Reproduce the whole listing, character for character. Give them as a JSON list of strings, one for each line, with blank lines left out.

==== Collected material ====

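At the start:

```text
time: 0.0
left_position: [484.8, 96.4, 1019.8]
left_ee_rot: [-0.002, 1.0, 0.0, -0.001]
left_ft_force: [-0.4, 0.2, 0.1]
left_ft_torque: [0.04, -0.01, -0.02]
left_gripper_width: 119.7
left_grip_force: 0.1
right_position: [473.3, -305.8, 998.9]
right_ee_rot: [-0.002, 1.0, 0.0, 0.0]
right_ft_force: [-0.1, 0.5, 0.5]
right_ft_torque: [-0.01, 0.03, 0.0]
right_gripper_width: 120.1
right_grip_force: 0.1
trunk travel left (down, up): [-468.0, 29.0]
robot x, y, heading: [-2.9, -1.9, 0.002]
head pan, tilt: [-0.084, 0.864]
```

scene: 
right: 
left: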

====

Task response:
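[
  "At the start:",
  "```text",
  "time: 0.0",
  "left_position: [484.8, 96.4, 1019.8]",
  "left_ee_rot: [-0.002, 1.0, 0.0, -0.001]",
  "left_ft_force: [-0.4, 0.2, 0.1]",
  "left_ft_torque: [0.04, -0.01, -0.02]",
  "left_gripper_width: 119.7",
  "left_grip_force: 0.1",
  "right_position: [473.3, -305.8, 998.9]",
  "right_ee_rot: [-0.002, 1.0, 0.0, 0.0]",
  "right_ft_force: [-0.1, 0.5, 0.5]",
  "right_ft_torque: [-0.01, 0.03, 0.0]",
  "right_gripper_width: 120.1",
  "right_grip_force: 0.1",
  "trunk travel left (down, up): [-468.0, 29.0]",
  "robot x, y, heading: [-2.9, -1.9, 0.002]",
  "head pan, tilt: [-0.084, 0.864]",
  "```",
  "scene: ",
  "right: ",
  "left:"
]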